Periodic Reporting for period 2 - trans4num (Transformation for sustainable nutrient supply and management)
Reporting period: 2024-06-01 to 2025-11-30
Key achievements include:
• Consolidation of the project’s conceptual and methodological framework for NBS transformation pathways (WP1), supported by updated guidance for stakeholder engagement and interdisciplinary integration.
• Continuation and expansion of long-term NBS field experiments across four European sites and multiple Chinese regions, generating harmonised evidence on soil health, nutrient cycling, productivity, and emissions (WP2).
• Development and pilot testing of a decision-support tool (DST) for nutrient management, informed by stakeholder feedback and tested in real-world contexts (WP3).
• Advancement of modelling frameworks, including pilot agent-based and food-system models, enabling exploration of adoption dynamics, trade-offs, and transition pathways across scales (WP4).
• Strengthened communication, dissemination, and stakeholder engagement, including policy briefs, practice abstracts, hackathons, and international events, enhancing uptake and visibility of project results (WP5).

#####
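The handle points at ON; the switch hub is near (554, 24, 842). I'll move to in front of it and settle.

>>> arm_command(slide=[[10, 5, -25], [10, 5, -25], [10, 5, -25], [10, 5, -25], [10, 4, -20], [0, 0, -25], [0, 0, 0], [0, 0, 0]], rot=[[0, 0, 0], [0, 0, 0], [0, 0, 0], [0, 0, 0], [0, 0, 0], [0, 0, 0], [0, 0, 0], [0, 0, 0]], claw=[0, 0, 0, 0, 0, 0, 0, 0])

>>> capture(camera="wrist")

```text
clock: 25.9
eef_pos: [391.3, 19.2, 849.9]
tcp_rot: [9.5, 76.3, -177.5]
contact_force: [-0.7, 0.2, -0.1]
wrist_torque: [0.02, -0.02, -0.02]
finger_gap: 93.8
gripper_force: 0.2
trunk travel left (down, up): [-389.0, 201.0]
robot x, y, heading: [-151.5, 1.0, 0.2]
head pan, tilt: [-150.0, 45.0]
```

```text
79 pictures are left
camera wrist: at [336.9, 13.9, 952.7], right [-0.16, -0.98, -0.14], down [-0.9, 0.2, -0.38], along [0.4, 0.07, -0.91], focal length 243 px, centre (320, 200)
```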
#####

• Effective project coordination and data governance, ensuring timely delivery, compliance with open science requirements, and smooth Europe-China collaboration (WP6).
RP2 marks a clear transition from exploratory work to integration, positioning the project for synthesis and impact delivery in the final reporting period.
• Integration of biophysical, socio-economic, and behavioural perspectives to analyse NBS not only in terms of environmental performance, but also adoption dynamics, governance conditions, and equity implications.
• Empirical evidence from long-term experiments across Europe and China, enabling cross-regional comparison of NBS performance under contrasting agro-ecological, institutional, and socio-economic conditions.
• Setting up agent-based and food-system modelling to explore scaling pathways, policy scenarios, and feedbacks across farm, regional, and food-system levels.
• Development of a decision-support tool, bridging scientific knowledge and on-farm decision-making while explicitly addressing uncertainty, trade-offs, and context dependency.
These results extend existing NBS research by demonstrating how sustainable nutrient management can be operationalised as a socio-ecological transition, rather than a set of isolated technical fixes.